*** DATA EXCERPT ***
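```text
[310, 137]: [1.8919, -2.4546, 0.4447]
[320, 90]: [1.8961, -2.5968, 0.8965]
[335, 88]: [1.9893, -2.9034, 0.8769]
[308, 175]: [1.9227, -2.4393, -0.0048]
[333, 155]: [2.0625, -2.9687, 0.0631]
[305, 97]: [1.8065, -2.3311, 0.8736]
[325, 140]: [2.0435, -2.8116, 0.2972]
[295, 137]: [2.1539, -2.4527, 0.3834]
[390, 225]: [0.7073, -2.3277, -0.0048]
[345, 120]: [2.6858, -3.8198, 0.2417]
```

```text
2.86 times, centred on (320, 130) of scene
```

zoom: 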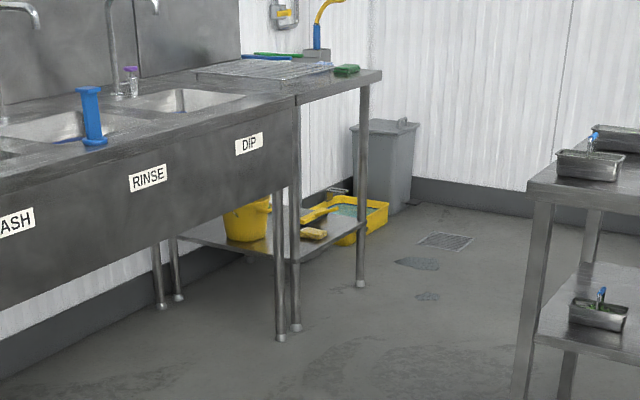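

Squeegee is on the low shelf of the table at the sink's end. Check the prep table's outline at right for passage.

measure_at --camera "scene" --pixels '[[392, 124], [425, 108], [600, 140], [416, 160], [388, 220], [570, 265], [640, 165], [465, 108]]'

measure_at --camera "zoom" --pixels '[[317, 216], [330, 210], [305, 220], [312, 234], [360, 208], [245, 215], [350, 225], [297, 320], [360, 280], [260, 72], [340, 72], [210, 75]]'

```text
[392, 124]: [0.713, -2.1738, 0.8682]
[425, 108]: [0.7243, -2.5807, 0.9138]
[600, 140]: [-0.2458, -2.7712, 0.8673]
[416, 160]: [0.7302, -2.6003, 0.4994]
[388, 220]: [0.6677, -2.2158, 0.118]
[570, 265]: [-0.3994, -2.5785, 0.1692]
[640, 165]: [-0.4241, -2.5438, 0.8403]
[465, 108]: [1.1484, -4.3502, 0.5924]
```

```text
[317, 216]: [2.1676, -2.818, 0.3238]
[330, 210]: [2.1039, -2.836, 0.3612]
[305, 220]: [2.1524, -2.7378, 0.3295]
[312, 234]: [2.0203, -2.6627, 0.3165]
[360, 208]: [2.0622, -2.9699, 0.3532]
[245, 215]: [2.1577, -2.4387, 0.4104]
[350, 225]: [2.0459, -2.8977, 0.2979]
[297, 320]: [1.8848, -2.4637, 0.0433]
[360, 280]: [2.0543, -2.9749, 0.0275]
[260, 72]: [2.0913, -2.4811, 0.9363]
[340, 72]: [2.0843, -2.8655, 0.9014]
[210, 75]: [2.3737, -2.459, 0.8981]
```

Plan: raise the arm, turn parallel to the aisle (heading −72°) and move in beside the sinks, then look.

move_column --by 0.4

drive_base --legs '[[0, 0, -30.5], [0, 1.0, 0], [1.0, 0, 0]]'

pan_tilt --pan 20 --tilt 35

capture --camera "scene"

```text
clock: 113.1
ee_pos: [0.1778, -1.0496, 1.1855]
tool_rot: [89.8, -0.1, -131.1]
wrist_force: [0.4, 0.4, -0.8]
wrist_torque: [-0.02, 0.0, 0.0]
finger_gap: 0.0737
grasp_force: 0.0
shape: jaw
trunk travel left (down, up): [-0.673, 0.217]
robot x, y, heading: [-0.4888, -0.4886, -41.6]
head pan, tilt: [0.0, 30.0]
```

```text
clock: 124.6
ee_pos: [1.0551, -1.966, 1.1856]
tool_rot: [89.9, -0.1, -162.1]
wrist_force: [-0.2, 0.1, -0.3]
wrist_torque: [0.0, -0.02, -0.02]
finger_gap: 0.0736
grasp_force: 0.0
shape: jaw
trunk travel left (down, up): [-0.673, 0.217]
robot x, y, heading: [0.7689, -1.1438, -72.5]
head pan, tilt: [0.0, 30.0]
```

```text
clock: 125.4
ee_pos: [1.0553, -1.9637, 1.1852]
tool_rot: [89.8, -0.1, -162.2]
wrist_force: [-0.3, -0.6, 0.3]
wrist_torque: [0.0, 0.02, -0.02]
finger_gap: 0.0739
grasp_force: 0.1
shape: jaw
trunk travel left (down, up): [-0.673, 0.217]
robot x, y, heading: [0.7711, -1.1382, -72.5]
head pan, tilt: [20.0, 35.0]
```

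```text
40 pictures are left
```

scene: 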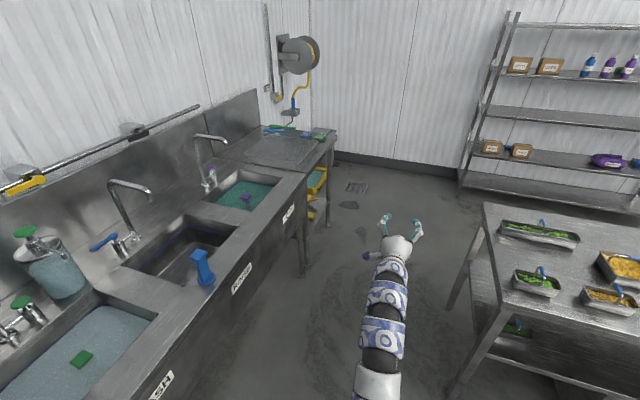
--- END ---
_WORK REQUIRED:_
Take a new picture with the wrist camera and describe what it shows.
*** SOURCE ***
LESBO – Di nuovo qui, occhi negli occhi, davanti a sguardi “carichi di paura e di attesa, solcati da troppe lacrime”. Papa Francesco torna tra i migranti di Lesbo dopo 5 anni, quando dall’isola e dal campo di Moria portò in salvo, sul suo stesso aereo, 12 rifugiati siriani.
Dopo tutto questo tempo, dopo tutte le promesse mancate dei grandi della terra, nulla è cambiato. Non muta l’atteggiamento di tanti Paesi, i più lontani dai confini d’Europa, soprattutto, che continuano a trattare il dramma delle migrazioni forzate come “un affare che non li riguarda”. E mentre i governi sono impegnati nella lotta al Covid e nella protezione del clima, con le vite umane “latitano terribilmente”. Questo “sciabordio dell’indifferenza”, denuncia Bergoglio, è un “naufragio di civiltà”.
Il centro di accoglienza e identificazione di Mitilene ha sostituito l’enorme campo di Moria, distrutto in un incendio nel 2020. La città ha 10mila abitanti locali e il campo ospita a piena capienza fino a 8mila migranti, circa 2.200 in questo momento, secondo la Caritas locale, per le motivi di pandemia. La metà è non accompagnata, tra donne e bambini soli. I minorenni sono tantissimi, il 30% del totale.
A loro, soprattutto, pensa il Papa: “Se vogliamo ripartire, guardiamo i volti dei bambini. Troviamo il coraggio di vergognarci davanti a loro, che sono innocenti e sono il futuro”.
***
_WORK REQUIRED:_
Write out the whole source again, unchanged.

_PROBLEM SOLUTION:_
LESBO – Di nuovo qui, occhi negli occhi, davanti a sguardi “carichi di paura e di attesa, solcati da troppe lacrime”. Papa Francesco torna tra i migranti di Lesbo dopo 5 anni, quando dall’isola e dal campo di Moria portò in salvo, sul suo stesso aereo, 12 rifugiati siriani.
Dopo tutto questo tempo, dopo tutte le promesse mancate dei grandi della terra, nulla è cambiato. Non muta l’atteggiamento di tanti Paesi, i più lontani dai confini d’Europa, soprattutto, che continuano a trattare il dramma delle migrazioni forzate come “un affare che non li riguarda”. E mentre i governi sono impegnati nella lotta al Covid e nella protezione del clima, con le vite umane “latitano terribilmente”. Questo “sciabordio dell’indifferenza”, denuncia Bergoglio, è un “naufragio di civiltà”.
Il centro di accoglienza e identificazione di Mitilene ha sostituito l’enorme campo di Moria, distrutto in un incendio nel 2020. La città ha 10mila abitanti locali e il campo ospita a piena capienza fino a 8mila migranti, circa 2.200 in questo momento, secondo la Caritas locale, per le motivi di pandemia. La metà è non accompagnata, tra donne e bambini soli. I minorenni sono tantissimi, il 30% del totale.
A loro, soprattutto, pensa il Papa: “Se vogliamo ripartire, guardiamo i volti dei bambini. Troviamo il coraggio di vergognarci davanti a loro, che sono innocenti e sono il futuro”.